Neulander, a senior rabbi at Congregation M'kor Shalom until a few months after his wife's death, took the stand at the trial, a rarity in a capital murder case. He said he and his wife had an "open marriage" in which they agreed to see other people but denied plotting the murder. "I was selfish and arrogant. I went beyond the bounds of the marriage," Neulander testified. "I betrayed Carol. I betrayed my family. I betrayed my synagogue, I betrayed my religion."

The case brought national media attention to Cherry Hill, a sprawling suburb six miles east of Philadelphia where it's been estimated that as many as one-third of the 70,000 residents are Jewish.

The case turned on the word of Neulander versus that of Len Jenoff, a private investigator and recovering alcoholic who met with the rabbi as he struggled with his "Jewish issues." He said the rabbi offered him $30,000 and the promise of a position in the Mossad, the Israeli intelligence agency, to kill Mrs. Neulander.
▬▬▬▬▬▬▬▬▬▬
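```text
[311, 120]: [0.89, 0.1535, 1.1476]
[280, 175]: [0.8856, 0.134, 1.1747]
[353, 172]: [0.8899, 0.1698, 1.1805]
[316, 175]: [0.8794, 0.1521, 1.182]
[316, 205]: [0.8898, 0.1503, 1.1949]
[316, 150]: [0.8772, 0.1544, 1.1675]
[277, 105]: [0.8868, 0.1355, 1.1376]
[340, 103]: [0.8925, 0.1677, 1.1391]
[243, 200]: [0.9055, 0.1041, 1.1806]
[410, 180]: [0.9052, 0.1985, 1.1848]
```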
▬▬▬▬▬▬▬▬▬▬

Jenoff said Neulander paid him half the money up front, but shorted him in the end after funneling him some funds through his lawyers, whom the rabbi had him hire to "investigate" the murder.

Jenoff, 56, and his former roommate, Paul Michael Daniels, 27, whom Jenoff met at a halfway house for recovering addicts, have pleaded guilty to aggravated manslaughter in the killing.

(Copyright 2001 by The Associated Press. All Rights Reserved.)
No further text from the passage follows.